Arresting Speech Victory

I am happy that the U.S. Supreme Court ruled the way it did, letting Sylvia Gonzalez proceed with her litigation.

But why was there even a question?

The case is Gonzalez v. Trevino. It started in 2019 when Gonzalez was elected to the council of Castle Hills, Texas. After winning, she led a petition drive to remove the city manager from office for abusing employees and neglecting his duties.

Soon the mayor and the police chief were falsely accusing her of tampering with a government record. She was arrested and jailed. But the district attorney dropped the charges after a day.

After Gonzalez resigned from the council because of “ongoing intimidation,” the Institute for Justice helped her file a federal lawsuit against the town for selective prosecution.

A lower court had gone along with the city’s request to dismiss the case.

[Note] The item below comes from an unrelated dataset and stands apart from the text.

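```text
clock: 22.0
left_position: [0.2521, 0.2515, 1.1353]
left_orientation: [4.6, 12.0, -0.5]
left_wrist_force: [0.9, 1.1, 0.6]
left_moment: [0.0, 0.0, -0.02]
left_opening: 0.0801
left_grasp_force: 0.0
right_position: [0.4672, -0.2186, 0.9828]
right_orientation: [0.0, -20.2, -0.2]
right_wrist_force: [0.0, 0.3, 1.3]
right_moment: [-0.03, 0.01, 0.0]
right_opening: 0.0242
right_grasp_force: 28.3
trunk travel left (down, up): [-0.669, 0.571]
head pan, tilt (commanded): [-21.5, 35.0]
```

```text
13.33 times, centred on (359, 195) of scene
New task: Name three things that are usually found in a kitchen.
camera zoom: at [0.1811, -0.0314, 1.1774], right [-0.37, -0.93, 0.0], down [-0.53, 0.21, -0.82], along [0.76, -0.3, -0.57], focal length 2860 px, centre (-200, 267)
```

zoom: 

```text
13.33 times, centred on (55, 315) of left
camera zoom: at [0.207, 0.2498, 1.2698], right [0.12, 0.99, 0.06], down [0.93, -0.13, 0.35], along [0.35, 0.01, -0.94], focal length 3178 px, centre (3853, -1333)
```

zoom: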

The rationale was that Gonzalez had not shown that others who trivially “mishandled a government petition” in exactly the same way Gonzalez did were not then arrested.

In reversing this decision, the Supreme Court said that “the demand for virtually identical . . . comparators goes too far.” Plausible evidence that Gonzalez had been singled out for retaliation, thus violating her First Amendment rights, was enough to let the case proceed.

It’s an important issue for all of us, not only for Sylvia Gonzalez. As IJ stresses, this kind of retaliation “against citizens engaging in protected speech or activity” is more common than we may suspect.

This is Common Sense. I’m Paul Jacob.